Wednesday, November 25, 2009

Fingernails Forgotten -- The Lost Hours

26 hours in the 90's. I call them "The Lost Hours." So sad -- more than a whole day's time.

You see I have absolutely no memory of any of those hours: the 26 hours I've calculated that I spent clipping my fingernails in the 1990's. I mean to say that I literally don't have one independent recollection of even one of those "events." Do you?

My estimation is that I'd spent about 3 minutes per week times 52 weeks times 10 years, which equals 1,560 minutes (or 26 hours) doing the work. And again, I have absolutely no memory, only very strong circumstantial evidence that I did cut them. After all I certainly didn't go around clawing myself or others that decade, and surely I would have retained some memorable anecdotes had I been walking around with claws the whole time.

So why should I care about the "lost hours"? Frankly It's the way they were lost -- lost in the mindless mutilation of my own body. I just can't get past that one fact, and of course it scares the heck out of me -- so I just try to remind myself that it's normal and that we all have these kinds of worries from time to time.

Friday, November 13, 2009

Stranger Danger

My daughter Annie recently had a really bad stomach ache so I took her to the doctor. Well, we were there for a couple of hours and after they ran a few test, the nurse came in and said that she needed to have her appendix out.

OK, that was cool I guess. Here's the thing though. The next thing I knew this lady comes in, introduces herself (I don't even remember her name), and says that she's a doctor and is going to be shortly cutting my daughter's belly open, pulling out stuff, and then sewing her back up.

I didn't really know what to do. I thought like I should ask for references or something? I didn't want to insult her though obviously. I mean, she did have a white jacket on that said M.D. on it. Surely they just don't give those things out to anyone.

To make a long story short I just said, "Alright, have at it." Everything turned out great and Annie's fine now.

The moral of the story you ask? You tell me bro.

Thursday, November 5, 2009

How to Handle Criticism

Nobody likes criticism right? I know I don't. For example, if some punk says to me, "Your blog's not funny," or "Dan you've really put on the weight," it really bothers me -- or I should say it used to bother me.

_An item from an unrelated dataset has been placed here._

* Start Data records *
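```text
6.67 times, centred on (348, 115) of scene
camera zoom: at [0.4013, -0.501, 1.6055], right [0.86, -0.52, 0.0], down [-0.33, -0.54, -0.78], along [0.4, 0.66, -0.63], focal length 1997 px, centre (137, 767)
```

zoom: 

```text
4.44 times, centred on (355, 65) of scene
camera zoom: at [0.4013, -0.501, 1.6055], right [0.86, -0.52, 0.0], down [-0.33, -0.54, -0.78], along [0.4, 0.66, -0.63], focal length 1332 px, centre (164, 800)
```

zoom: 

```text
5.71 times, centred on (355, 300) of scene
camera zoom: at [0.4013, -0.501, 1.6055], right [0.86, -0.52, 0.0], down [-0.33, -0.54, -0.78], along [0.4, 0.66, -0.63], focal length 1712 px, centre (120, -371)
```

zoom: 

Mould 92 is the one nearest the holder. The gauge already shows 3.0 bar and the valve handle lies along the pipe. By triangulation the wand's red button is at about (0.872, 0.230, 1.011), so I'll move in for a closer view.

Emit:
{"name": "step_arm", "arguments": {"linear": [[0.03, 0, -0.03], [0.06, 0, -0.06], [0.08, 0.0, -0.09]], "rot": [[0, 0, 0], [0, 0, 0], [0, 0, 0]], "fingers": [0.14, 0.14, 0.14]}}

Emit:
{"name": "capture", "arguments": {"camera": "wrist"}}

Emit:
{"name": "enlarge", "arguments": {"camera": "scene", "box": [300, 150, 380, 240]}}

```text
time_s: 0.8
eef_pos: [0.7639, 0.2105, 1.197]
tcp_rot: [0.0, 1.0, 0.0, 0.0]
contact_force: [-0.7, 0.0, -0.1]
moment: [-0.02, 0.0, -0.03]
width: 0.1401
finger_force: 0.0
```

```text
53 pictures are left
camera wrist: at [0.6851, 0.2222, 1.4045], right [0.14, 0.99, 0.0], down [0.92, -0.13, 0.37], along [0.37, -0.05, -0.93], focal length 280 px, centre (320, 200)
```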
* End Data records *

You see, I've come up with a great all-purpose comeback to any slight. (You can use it too if you'd like.) Just say,"Well, that may be true but so what? I mean, you've got a somewhat effeminate sounding voice -- we all have our cross to bear in this world. I say live and let live!"

Trust me, if the dude has just even a little homophobe in him, he'll be walking around semi-wounded for days to come.

By the way, this doesn't work for criticism that comes from a female obviously. I'm still working on that one.

Wednesday, October 21, 2009

atheist and a theist

Would you like to have some fun and simultaneously insult both an atheist and an evangelical all in one fell swoop? Just go ahead and tell them the honest to goodness truth: They're like two peas in a pod; brothers from another mother.

Then, after you've watched them bristle for just a few moments you wink, and feigning deep sincerity say, "You have the courage of your convictions though, and I really admire that."

Tuesday, October 20, 2009

Ultimate Metaphysics

No God, no peas. No peas, no Jolly Green Giant. You really wanna live in that kind of world?

Friday, October 16, 2009

My previous post explained.

(Art snobbery, demonstrated.)

My previous post (yes, that is Marc Chagall's Le Pont de Passy et la Tour Eiffel, 1911) was just a little demonstration, the intention of which was to expose the snobbery of the art world. I think it worked somewhat too. In other words, nobody said they thought is was any good because, I guess, they thought it was done by an arrogant, drunk amateur.

I got the idea from a Partridge Family episode in which Danny, in his creative writing class, turns in an obscure short story by Ernest Hemingway claiming that he (Danny) wrote it. He wants to prove that his student teacher (Laurie, his sister) has it out for him. It works. Laurie tells him (and the entire class) that the Danny/Hemingway short story was the worst she'd ever read.

My next target is wine snobbery, but I haven't figured out how to pull it off on a blog yet.

Tuesday, October 13, 2009

Do you think you know what good art is?

Do you think you know what good art is? Frankly it's doubtful. Few people have that kind of gift -- and I mean the ability to discern between the brilliant and the pedestrian.

I hate to come across as full of myself, but I've only just recently started painting, and I've photographed and uploaded one of my most recent works. (Believe it or not I've have no formal training.) I kicked this one out the other day in about 4 hours. And oh, by the way, I was slightly drunk at the time! It depicts a beautiful view of Paris (I got from a photo).

Can you recognized how wonderful it is? Marc, what do you think?